• _TASK TO CARRY OUT_:
Reproduce, word for word, only the lines from the one containing "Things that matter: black" through the one containing "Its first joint", both included. Return a JSON list in which every string is one line; blank lines are skipped.

/---

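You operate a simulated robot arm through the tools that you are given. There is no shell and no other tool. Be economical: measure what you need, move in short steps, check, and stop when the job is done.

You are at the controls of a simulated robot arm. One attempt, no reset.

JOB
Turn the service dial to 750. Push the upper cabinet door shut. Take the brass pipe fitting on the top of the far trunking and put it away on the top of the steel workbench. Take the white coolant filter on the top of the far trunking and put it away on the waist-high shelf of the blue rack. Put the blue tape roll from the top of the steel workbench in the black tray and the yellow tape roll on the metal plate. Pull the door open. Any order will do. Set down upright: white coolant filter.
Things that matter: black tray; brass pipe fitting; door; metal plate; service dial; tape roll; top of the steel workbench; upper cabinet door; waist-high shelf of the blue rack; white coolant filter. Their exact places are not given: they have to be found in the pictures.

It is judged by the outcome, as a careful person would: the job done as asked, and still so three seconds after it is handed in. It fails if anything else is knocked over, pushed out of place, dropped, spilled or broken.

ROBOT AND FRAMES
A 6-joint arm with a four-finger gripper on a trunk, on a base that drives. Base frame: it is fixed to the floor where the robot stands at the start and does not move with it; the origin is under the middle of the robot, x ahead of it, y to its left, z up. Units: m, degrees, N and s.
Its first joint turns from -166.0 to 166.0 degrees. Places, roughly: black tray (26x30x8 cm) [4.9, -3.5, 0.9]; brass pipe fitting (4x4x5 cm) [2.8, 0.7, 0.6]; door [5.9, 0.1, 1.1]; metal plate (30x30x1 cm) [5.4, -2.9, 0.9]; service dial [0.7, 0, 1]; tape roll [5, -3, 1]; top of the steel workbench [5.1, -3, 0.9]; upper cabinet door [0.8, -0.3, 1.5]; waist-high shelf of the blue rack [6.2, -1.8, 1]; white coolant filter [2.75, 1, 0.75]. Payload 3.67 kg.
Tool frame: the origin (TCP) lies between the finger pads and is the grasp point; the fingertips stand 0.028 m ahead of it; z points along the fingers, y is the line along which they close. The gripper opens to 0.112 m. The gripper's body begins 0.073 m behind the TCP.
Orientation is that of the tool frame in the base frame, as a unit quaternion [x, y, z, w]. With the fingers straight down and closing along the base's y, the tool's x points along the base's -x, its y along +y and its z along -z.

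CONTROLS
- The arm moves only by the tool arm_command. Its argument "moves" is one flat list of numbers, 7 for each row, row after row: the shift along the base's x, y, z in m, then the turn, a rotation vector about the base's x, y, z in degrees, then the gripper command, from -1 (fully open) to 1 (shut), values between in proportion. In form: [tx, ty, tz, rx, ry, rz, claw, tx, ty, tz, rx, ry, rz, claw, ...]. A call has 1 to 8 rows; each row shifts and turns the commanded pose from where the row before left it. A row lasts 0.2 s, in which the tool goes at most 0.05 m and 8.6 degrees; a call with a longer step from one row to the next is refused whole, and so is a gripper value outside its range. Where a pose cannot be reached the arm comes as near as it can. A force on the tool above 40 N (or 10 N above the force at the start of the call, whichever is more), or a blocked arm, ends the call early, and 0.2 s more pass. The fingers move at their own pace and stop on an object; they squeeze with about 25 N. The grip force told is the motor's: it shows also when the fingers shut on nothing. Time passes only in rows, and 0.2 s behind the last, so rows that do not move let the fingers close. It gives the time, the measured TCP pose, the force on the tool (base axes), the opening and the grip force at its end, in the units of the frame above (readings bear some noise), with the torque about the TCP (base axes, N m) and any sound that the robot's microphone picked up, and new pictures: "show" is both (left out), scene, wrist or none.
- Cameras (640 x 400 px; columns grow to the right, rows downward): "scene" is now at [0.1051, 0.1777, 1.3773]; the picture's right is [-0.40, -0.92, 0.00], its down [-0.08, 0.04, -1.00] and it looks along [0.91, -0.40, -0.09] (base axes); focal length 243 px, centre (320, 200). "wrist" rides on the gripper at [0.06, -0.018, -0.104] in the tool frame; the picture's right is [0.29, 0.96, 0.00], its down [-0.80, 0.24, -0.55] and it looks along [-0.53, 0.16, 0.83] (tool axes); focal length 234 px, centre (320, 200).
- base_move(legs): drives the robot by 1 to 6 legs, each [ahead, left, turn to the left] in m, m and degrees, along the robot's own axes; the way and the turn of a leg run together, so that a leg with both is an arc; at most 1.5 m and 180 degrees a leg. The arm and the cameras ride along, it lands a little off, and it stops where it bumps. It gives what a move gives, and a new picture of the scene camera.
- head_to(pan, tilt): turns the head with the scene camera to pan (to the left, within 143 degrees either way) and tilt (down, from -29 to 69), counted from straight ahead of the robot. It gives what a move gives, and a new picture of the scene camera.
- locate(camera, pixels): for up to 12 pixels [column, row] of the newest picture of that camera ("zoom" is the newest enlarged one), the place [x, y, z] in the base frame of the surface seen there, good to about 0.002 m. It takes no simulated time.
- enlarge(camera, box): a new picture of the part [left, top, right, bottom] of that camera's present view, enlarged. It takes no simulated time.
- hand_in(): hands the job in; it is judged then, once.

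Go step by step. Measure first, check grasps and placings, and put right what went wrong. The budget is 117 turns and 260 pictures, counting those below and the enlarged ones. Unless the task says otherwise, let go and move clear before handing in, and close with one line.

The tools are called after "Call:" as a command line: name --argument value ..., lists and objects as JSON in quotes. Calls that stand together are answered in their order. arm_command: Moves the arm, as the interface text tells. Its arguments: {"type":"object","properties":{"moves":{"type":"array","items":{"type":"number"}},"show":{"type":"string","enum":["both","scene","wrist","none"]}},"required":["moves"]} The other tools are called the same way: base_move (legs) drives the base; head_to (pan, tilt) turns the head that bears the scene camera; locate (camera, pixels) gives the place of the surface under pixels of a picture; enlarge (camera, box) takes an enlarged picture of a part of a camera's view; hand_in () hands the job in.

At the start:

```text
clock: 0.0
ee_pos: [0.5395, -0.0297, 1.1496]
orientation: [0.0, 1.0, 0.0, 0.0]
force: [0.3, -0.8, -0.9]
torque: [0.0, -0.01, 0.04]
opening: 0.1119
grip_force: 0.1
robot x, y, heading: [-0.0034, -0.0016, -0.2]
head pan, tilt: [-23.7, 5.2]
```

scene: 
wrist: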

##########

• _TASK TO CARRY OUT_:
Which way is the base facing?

\---

• _RESULT_:
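[
  "Things that matter: black tray; brass pipe fitting; door; metal plate; service dial; tape roll; top of the steel workbench; upper cabinet door; waist-high shelf of the blue rack; white coolant filter. Their exact places are not given: they have to be found in the pictures.",
  "It is judged by the outcome, as a careful person would: the job done as asked, and still so three seconds after it is handed in. It fails if anything else is knocked over, pushed out of place, dropped, spilled or broken.",
  "ROBOT AND FRAMES",
  "A 6-joint arm with a four-finger gripper on a trunk, on a base that drives. Base frame: it is fixed to the floor where the robot stands at the start and does not move with it; the origin is under the middle of the robot, x ahead of it, y to its left, z up. Units: m, degrees, N and s.",
  "Its first joint turns from -166.0 to 166.0 degrees. Places, roughly: black tray (26x30x8 cm) [4.9, -3.5, 0.9]; brass pipe fitting (4x4x5 cm) [2.8, 0.7, 0.6]; door [5.9, 0.1, 1.1]; metal plate (30x30x1 cm) [5.4, -2.9, 0.9]; service dial [0.7, 0, 1]; tape roll [5, -3, 1]; top of the steel workbench [5.1, -3, 0.9]; upper cabinet door [0.8, -0.3, 1.5]; waist-high shelf of the blue rack [6.2, -1.8, 1]; white coolant filter [2.75, 1, 0.75]. Payload 3.67 kg."
]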